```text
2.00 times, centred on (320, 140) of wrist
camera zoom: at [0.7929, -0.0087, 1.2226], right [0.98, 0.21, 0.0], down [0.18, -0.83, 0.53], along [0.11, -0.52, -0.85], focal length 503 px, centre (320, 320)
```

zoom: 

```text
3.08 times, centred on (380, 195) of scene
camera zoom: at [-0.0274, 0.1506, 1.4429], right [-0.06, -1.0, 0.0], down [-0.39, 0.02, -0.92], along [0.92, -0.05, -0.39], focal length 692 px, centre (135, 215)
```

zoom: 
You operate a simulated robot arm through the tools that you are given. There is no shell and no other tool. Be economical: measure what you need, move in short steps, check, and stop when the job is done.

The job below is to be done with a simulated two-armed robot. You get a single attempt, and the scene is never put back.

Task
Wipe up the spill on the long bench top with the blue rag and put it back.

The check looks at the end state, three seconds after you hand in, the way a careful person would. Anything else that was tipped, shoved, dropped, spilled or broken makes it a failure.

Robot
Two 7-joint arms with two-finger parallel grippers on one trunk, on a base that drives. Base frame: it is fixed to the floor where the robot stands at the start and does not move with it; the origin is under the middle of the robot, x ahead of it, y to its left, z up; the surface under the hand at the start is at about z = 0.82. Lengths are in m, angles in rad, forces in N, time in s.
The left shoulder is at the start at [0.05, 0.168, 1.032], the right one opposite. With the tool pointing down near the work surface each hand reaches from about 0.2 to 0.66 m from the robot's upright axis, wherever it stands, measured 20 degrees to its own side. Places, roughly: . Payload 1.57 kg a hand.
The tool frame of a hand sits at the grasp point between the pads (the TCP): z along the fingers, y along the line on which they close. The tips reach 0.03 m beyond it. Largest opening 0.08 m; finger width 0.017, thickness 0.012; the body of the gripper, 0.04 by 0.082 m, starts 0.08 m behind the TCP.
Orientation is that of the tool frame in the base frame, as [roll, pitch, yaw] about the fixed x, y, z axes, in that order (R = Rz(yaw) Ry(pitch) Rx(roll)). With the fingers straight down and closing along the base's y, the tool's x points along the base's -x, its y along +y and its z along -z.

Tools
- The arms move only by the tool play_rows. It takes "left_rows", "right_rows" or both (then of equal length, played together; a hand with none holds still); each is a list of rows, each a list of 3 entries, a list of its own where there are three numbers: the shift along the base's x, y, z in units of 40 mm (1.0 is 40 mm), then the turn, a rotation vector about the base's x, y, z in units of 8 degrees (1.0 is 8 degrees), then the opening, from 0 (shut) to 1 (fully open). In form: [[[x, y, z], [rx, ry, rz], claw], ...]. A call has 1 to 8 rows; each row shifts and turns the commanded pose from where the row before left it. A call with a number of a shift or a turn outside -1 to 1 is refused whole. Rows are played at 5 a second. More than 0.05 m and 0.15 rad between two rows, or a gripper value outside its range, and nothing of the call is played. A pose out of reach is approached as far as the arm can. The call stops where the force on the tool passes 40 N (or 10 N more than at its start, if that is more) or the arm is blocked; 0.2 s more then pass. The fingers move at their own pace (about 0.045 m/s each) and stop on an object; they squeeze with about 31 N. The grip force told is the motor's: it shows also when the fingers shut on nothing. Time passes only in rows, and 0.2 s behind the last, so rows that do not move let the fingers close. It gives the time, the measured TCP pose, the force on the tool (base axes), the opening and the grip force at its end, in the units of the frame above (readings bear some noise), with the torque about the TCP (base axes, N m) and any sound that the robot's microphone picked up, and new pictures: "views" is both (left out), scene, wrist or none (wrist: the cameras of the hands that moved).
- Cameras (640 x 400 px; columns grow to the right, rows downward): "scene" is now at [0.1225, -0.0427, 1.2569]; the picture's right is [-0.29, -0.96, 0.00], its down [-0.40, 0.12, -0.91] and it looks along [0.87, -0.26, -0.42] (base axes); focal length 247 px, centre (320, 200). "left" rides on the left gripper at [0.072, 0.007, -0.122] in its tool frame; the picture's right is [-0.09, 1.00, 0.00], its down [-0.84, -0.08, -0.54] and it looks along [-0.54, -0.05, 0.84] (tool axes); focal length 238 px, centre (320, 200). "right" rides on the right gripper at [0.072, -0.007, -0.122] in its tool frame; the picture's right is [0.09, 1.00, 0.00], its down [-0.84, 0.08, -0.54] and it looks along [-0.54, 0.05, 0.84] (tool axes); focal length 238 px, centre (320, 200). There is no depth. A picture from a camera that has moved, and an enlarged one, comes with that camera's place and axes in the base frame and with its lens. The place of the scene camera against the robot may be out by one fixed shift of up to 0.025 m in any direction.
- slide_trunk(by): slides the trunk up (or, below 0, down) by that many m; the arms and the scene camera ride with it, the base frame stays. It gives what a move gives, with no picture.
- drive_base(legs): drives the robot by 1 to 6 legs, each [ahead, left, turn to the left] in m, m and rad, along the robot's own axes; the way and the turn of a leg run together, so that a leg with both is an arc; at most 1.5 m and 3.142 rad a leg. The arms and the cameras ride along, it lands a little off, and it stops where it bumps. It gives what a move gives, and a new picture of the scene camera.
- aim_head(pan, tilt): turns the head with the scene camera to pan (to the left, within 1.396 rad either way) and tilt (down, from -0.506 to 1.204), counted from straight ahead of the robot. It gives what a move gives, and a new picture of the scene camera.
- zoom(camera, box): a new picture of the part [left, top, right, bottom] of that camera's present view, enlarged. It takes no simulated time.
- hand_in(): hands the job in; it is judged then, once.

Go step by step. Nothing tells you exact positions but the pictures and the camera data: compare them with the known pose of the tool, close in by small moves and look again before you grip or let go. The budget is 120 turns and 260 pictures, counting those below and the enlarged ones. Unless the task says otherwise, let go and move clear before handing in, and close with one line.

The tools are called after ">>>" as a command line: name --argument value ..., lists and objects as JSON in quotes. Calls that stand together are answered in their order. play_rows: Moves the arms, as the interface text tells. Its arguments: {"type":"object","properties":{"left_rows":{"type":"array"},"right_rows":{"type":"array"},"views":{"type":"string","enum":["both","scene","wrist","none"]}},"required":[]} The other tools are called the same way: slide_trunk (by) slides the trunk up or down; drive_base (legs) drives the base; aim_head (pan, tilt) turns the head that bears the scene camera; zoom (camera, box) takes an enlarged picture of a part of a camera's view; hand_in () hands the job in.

━━━━━━

Exactly as written above, please repeat the entries. Write them as strings in a JSON array, leaving out blank lines.

=== Correct output ===
[
  "```text",
  "2.00 times, centred on (320, 140) of wrist",
  "camera zoom: at [0.7929, -0.0087, 1.2226], right [0.98, 0.21, 0.0], down [0.18, -0.83, 0.53], along [0.11, -0.52, -0.85], focal length 503 px, centre (320, 320)",
  "```",
  "zoom: ",
  "```text",
  "3.08 times, centred on (380, 195) of scene",
  "camera zoom: at [-0.0274, 0.1506, 1.4429], right [-0.06, -1.0, 0.0], down [-0.39, 0.02, -0.92], along [0.92, -0.05, -0.39], focal length 692 px, centre (135, 215)",
  "```",
  "zoom: ",
  "You operate a simulated robot arm through the tools that you are given. There is no shell and no other tool. Be economical: measure what you need, move in short steps, check, and stop when the job is done.",
  "The job below is to be done with a simulated two-armed robot. You get a single attempt, and the scene is never put back.",
  "Task",
  "Wipe up the spill on the long bench top with the blue rag and put it back.",
  "The check looks at the end state, three seconds after you hand in, the way a careful person would. Anything else that was tipped, shoved, dropped, spilled or broken makes it a failure.",
  "Robot",
  "Two 7-joint arms with two-finger parallel grippers on one trunk, on a base that drives. Base frame: it is fixed to the floor where the robot stands at the start and does not move with it; the origin is under the middle of the robot, x ahead of it, y to its left, z up; the surface under the hand at the start is at about z = 0.82. Lengths are in m, angles in rad, forces in N, time in s.",
  "The left shoulder is at the start at [0.05, 0.168, 1.032], the right one opposite. With the tool pointing down near the work surface each hand reaches from about 0.2 to 0.66 m from the robot's upright axis, wherever it stands, measured 20 degrees to its own side. Places, roughly: . Payload 1.57 kg a hand.",
  "The tool frame of a hand sits at the grasp point between the pads (the TCP): z along the fingers, y along the line on which they close. The tips reach 0.03 m beyond it. Largest opening 0.08 m; finger width 0.017, thickness 0.012; the body of the gripper, 0.04 by 0.082 m, starts 0.08 m behind the TCP.",
  "Orientation is that of the tool frame in the base frame, as [roll, pitch, yaw] about the fixed x, y, z axes, in that order (R = Rz(yaw) Ry(pitch) Rx(roll)). With the fingers straight down and closing along the base's y, the tool's x points along the base's -x, its y along +y and its z along -z.",
  "Tools",
  "- The arms move only by the tool play_rows. It takes \"left_rows\", \"right_rows\" or both (then of equal length, played together; a hand with none holds still); each is a list of rows, each a list of 3 entries, a list of its own where there are three numbers: the shift along the base's x, y, z in units of 40 mm (1.0 is 40 mm), then the turn, a rotation vector about the base's x, y, z in units of 8 degrees (1.0 is 8 degrees), then the opening, from 0 (shut) to 1 (fully open). In form: [[[x, y, z], [rx, ry, rz], claw], ...]. A call has 1 to 8 rows; each row shifts and turns the commanded pose from where the row before left it. A call with a number of a shift or a turn outside -1 to 1 is refused whole. Rows are played at 5 a second. More than 0.05 m and 0.15 rad between two rows, or a gripper value outside its range, and nothing of the call is played. A pose out of reach is approached as far as the arm can. The call stops where the force on the tool passes 40 N (or 10 N more than at its start, if that is more) or the arm is blocked; 0.2 s more then pass. The fingers move at their own pace (about 0.045 m/s each) and stop on an object; they squeeze with about 31 N. The grip force told is the motor's: it shows also when the fingers shut on nothing. Time passes only in rows, and 0.2 s behind the last, so rows that do not move let the fingers close. It gives the time, the measured TCP pose, the force on the tool (base axes), the opening and the grip force at its end, in the units of the frame above (readings bear some noise), with the torque about the TCP (base axes, N m) and any sound that the robot's microphone picked up, and new pictures: \"views\" is both (left out), scene, wrist or none (wrist: the cameras of the hands that moved).",
  "- Cameras (640 x 400 px; columns grow to the right, rows downward): \"scene\" is now at [0.1225, -0.0427, 1.2569]; the picture's right is [-0.29, -0.96, 0.00], its down [-0.40, 0.12, -0.91] and it looks along [0.87, -0.26, -0.42] (base axes); focal length 247 px, centre (320, 200). \"left\" rides on the left gripper at [0.072, 0.007, -0.122] in its tool frame; the picture's right is [-0.09, 1.00, 0.00], its down [-0.84, -0.08, -0.54] and it looks along [-0.54, -0.05, 0.84] (tool axes); focal length 238 px, centre (320, 200). \"right\" rides on the right gripper at [0.072, -0.007, -0.122] in its tool frame; the picture's right is [0.09, 1.00, 0.00], its down [-0.84, 0.08, -0.54] and it looks along [-0.54, 0.05, 0.84] (tool axes); focal length 238 px, centre (320, 200). There is no depth. A picture from a camera that has moved, and an enlarged one, comes with that camera's place and axes in the base frame and with its lens. The place of the scene camera against the robot may be out by one fixed shift of up to 0.025 m in any direction.",
  "- slide_trunk(by): slides the trunk up (or, below 0, down) by that many m; the arms and the scene camera ride with it, the base frame stays. It gives what a move gives, with no picture.",
  "- drive_base(legs): drives the robot by 1 to 6 legs, each [ahead, left, turn to the left] in m, m and rad, along the robot's own axes; the way and the turn of a leg run together, so that a leg with both is an arc; at most 1.5 m and 3.142 rad a leg. The arms and the cameras ride along, it lands a little off, and it stops where it bumps. It gives what a move gives, and a new picture of the scene camera.",
  "- aim_head(pan, tilt): turns the head with the scene camera to pan (to the left, within 1.396 rad either way) and tilt (down, from -0.506 to 1.204), counted from straight ahead of the robot. It gives what a move gives, and a new picture of the scene camera.",
  "- zoom(camera, box): a new picture of the part [left, top, right, bottom] of that camera's present view, enlarged. It takes no simulated time.",
  "- hand_in(): hands the job in; it is judged then, once.",
  "Go step by step. Nothing tells you exact positions but the pictures and the camera data: compare them with the known pose of the tool, close in by small moves and look again before you grip or let go. The budget is 120 turns and 260 pictures, counting those below and the enlarged ones. Unless the task says otherwise, let go and move clear before handing in, and close with one line.",
  "The tools are called after \">>>\" as a command line: name --argument value ..., lists and objects as JSON in quotes. Calls that stand together are answered in their order. play_rows: Moves the arms, as the interface text tells. Its arguments: {\"type\":\"object\",\"properties\":{\"left_rows\":{\"type\":\"array\"},\"right_rows\":{\"type\":\"array\"},\"views\":{\"type\":\"string\",\"enum\":[\"both\",\"scene\",\"wrist\",\"none\"]}},\"required\":[]} The other tools are called the same way: slide_trunk (by) slides the trunk up or down; drive_base (legs) drives the base; aim_head (pan, tilt) turns the head that bears the scene camera; zoom (camera, box) takes an enlarged picture of a part of a camera's view; hand_in () hands the job in."
]